Ideologia della repressione

Queste osservazioni, che balzano agli occhi sol che si guardino le cose ponendo al centro la loro natura fenomenologica (terra, conoscenza) e non il loro regime giuridico (proprietà privata, brevetto), sono offuscate dagli ingenti investimenti che i grandi latifondisti intellettuali compiono nella costruzione di apparati ideologici loro favorevoli. Poiché in una società che condivide e mette in comune le proprie conoscenze, riconoscendo che queste sono sempre il prodotto di un determinato contesto sociale, copiare è un comportamento del tutto naturale. Per scoraggiare questi comportamenti sono necessari apparati repressivi che utilizzino anche l’ideologia come strumento di inibizione. Apparati che puntano a distruggere il comune a favore del privato. Così, nelle Università degli Stati Uniti i compiti scolastici vengono valutati comparativamente su una «curva» in cui soltanto alcuni possono ricevere un voto alto, creando un meccanismo di mors tua vita mea che distrugge la cooperazione attraverso la competizione: se faccio copiare l’amico danneggio me stesso. Similmente le maestre cercano di convincere le bambine più secchione che «non è giusto» aiutare i maschietti meno bravi incentivando in loro comportamenti da mostriciattoli egoisti (con la conseguenza che poi, escludendo, restano escluse).

Allo stesso modo i molti cultori-cantori della proprietà intellettuale, raccolti presso dipartimenti riccamente finanziati dalle corporation latifondiste intellettuali, diranno che la proprietà intellettuale «stimola l’innovazione e la creatività», utilizzando esattamente la stessa retorica che i fisiocrati (XVIII secolo) usavano nel celebrare le recinzioni, ossia che senza proprietà privata non c’è incentivo alla coltivazione e al lavoro.

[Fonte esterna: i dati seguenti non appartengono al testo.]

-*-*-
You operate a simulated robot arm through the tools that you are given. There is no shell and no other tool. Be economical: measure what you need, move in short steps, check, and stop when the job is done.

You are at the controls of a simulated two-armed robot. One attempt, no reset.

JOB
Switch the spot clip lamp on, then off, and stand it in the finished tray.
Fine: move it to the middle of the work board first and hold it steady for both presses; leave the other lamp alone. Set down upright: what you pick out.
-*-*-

Non è questa la sede per soffermarsi sulla discutibilità storica di quelle affermazioni di fronte all’uso comune della terra. Bisogna invece qui enfatizzare il risultato completamente controfattuale di queste affermazioni nel caso di risorse come la conoscenza che non sono scarse ma hanno viceversa natura collettiva e relazionale. Privatizzare l’informazione ne limita di fatto la diffusione, e limitarne la diffusione non può che rendere più difficile l’ulteriore innovazione.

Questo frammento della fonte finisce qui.